5.5.4. Comentários sobre o Desenvolvimento do Tema no CARF

A discussão presente nos três casos acima descritos demonstra como são complexas as inúmeras questões que orbitam fora do âmbito da constitucionalidade/inconstitucionalidade do atual regime de tributação dos lucros auferidos no exterior, principalmente em relação à questão da aplicação dos TDTs. Em todos os casos, o que estava em questão era, em última análise, a própria natureza jurídica da tributação – dividendos/lucros auferidos no exterior. Como se viu, a legislação não foi suficientemente clara nesse aspecto e coube aos Tribunais, não sendo o CARF uma exceção, tentar desvendar a “intenção original” do regime. O que se vê, entretanto, é que também o CARF não possui segurança quanto à natureza do regime de tributação ora analisado. Nos casos analisados há posições em todos os sentidos, tanto na questão dos dividendos (fictos)/lucros da sociedade no exterior quanto das sociedades controladas indiretas.

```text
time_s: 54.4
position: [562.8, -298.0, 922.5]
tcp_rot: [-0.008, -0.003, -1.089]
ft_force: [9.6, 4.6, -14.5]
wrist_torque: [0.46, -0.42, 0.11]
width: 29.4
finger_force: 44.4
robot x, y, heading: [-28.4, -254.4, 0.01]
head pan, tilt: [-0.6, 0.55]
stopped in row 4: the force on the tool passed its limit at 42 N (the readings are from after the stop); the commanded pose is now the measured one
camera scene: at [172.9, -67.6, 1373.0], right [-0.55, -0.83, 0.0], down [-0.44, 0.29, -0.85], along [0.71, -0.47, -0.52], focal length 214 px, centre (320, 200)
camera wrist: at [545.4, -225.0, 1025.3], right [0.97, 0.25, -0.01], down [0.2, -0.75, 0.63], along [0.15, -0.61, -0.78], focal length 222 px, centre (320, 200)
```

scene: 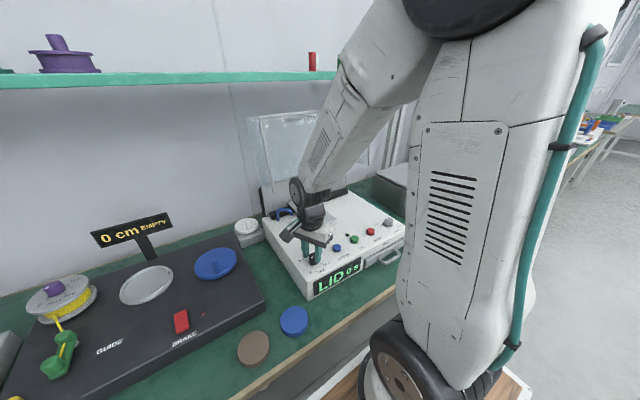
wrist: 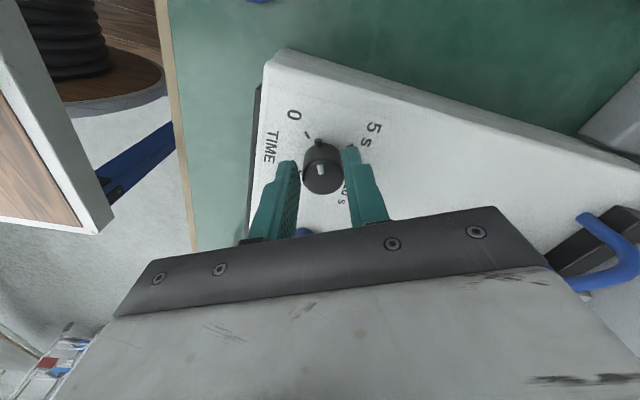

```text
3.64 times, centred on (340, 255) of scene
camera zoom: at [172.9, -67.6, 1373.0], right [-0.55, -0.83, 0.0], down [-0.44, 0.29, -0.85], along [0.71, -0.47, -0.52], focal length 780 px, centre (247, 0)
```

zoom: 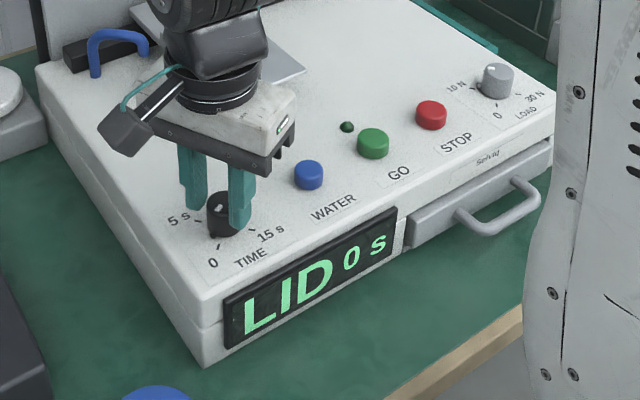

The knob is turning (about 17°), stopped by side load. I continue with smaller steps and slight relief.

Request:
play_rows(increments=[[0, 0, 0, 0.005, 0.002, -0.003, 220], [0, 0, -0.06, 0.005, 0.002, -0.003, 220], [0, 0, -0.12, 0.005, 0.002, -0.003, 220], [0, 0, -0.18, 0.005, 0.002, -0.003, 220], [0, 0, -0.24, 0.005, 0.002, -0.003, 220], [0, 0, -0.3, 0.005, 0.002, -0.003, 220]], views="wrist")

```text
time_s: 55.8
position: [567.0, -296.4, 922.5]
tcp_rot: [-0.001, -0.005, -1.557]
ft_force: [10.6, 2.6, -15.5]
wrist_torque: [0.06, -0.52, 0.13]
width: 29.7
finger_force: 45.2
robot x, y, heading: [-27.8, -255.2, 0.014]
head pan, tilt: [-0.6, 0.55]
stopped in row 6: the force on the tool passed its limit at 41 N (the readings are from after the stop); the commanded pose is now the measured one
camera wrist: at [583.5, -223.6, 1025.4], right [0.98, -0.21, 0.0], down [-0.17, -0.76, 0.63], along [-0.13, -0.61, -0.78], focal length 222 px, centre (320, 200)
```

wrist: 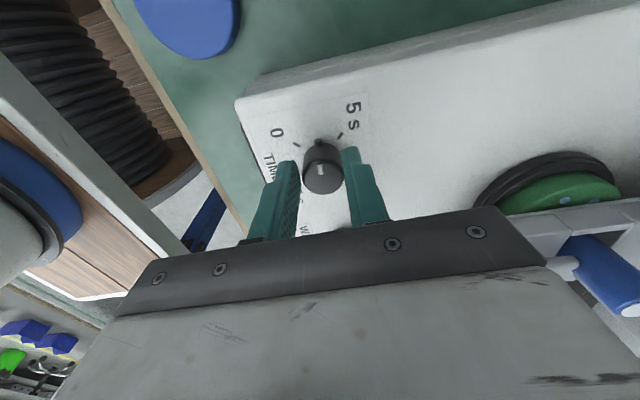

Se a tendência, ao que parecia, era, por exemplo, privilegiar a interpretação de que a tributação recai sobre os lucros auferidos no exterior (e que, portanto, aplicar-se-ia o art. 7 dos TDTs), acórdãos mais recentes 198 parecem adotar ainda outro ponto de vista: que a tributação 198

Como os Acórdãos nºs 1101-00.365 e 1402-00.391.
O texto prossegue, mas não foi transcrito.